2
Sep
2014

In Liverpool


The North Garden Restaurant (Bild von Herrn T.)

Es gibt in Liverpool eine charmante, kleine Chinatown. Sie besteht für Aussenstehende aus einem geschnitzten Tor und einer Strasse mit chinesischen Restaurants auf beiden Seiten. Alle waren bedenklich leer - nur "The North Garden" war bumsvoll. Also gingen wir in den "North Garden". Man will ja nicht in einem leeren Restaurant essen.

Die Kellnerin führte uns an einen Tisch, an dem bereits ein älteres Ehepaar sass. Einheimische, also, Engländer. Sie unaufdringlich blondiert, Typ Mammeli.* Er: Pensioniert, mit Glatze. Beide kleinbürgerlich. Sie hätten meine Eltern sein können - und doch beäugten wir einander zunächst voller Unbehagen.

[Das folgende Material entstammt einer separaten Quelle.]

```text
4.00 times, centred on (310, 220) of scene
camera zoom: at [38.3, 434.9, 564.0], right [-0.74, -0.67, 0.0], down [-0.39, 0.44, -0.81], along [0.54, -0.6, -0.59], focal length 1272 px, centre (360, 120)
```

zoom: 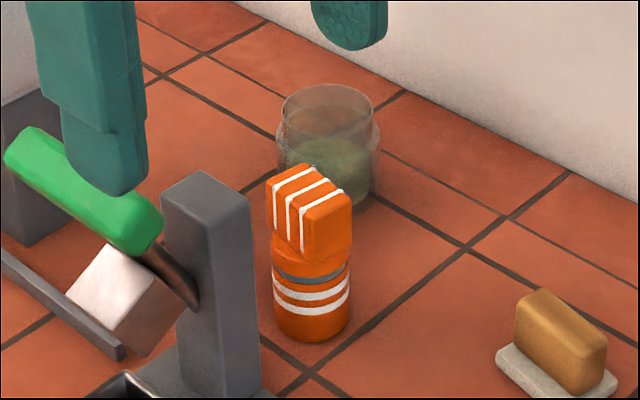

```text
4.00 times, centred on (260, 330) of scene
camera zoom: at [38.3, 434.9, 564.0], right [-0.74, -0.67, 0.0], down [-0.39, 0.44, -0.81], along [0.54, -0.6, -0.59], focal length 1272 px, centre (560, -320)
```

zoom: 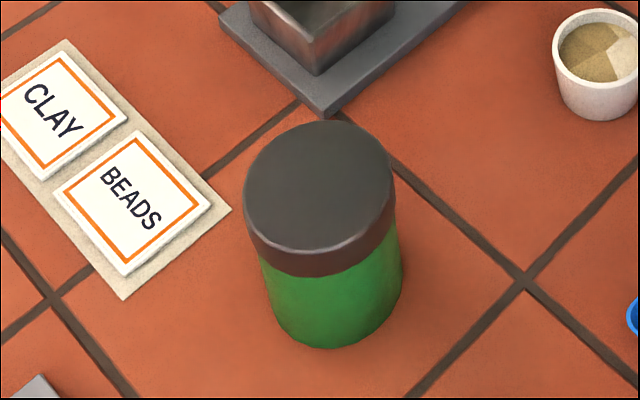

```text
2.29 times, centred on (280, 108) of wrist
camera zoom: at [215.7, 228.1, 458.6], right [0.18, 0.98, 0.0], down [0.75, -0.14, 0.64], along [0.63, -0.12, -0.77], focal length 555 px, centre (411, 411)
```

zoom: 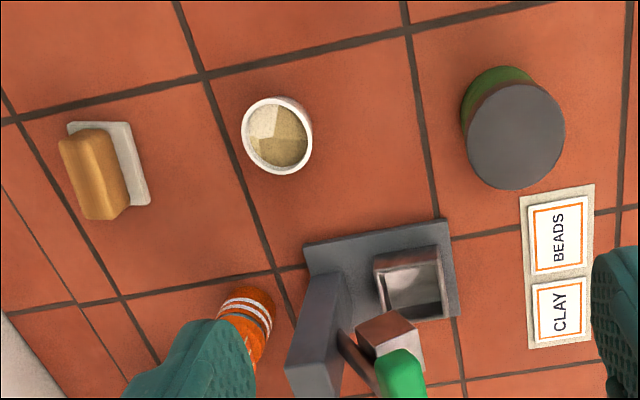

Aber mit triefenden Schweinerippchen in den Händen kamen wir dann doch ins Gespräch. Weil wir so laut reden mussten, kam ich sogar ziemlich gut mit. Bald überlegten sie hin und her, was wir uns in Liverpool unbedingt ansehen müssten. Aber sie kamen auf keinen grünen Zweig.

"Ist das Beatles-Museum sehenswert?" fragte ich. Ich meine: Ich wäre da nie hineingegangen. Aber ich hatte einen Hintergedanken: Wenn man schon Leute in diesem Alter in Liverpool trifft, dann könnte es ja sein, dass sie einmal John Lennon am Ärmel gestreift haben. Oder so. Und Frau Frogg hätte dann schon gerne gewusst, wie das gewesen ist.

Tatsächlich: Der alte Herr erzählte bald, er habe die Beatles im Cavern Club gesehen. Noch bevor sie berühmt gewesen seien. Sogar zweimal. Das muss anno 1961 oder '62 gewesen sein.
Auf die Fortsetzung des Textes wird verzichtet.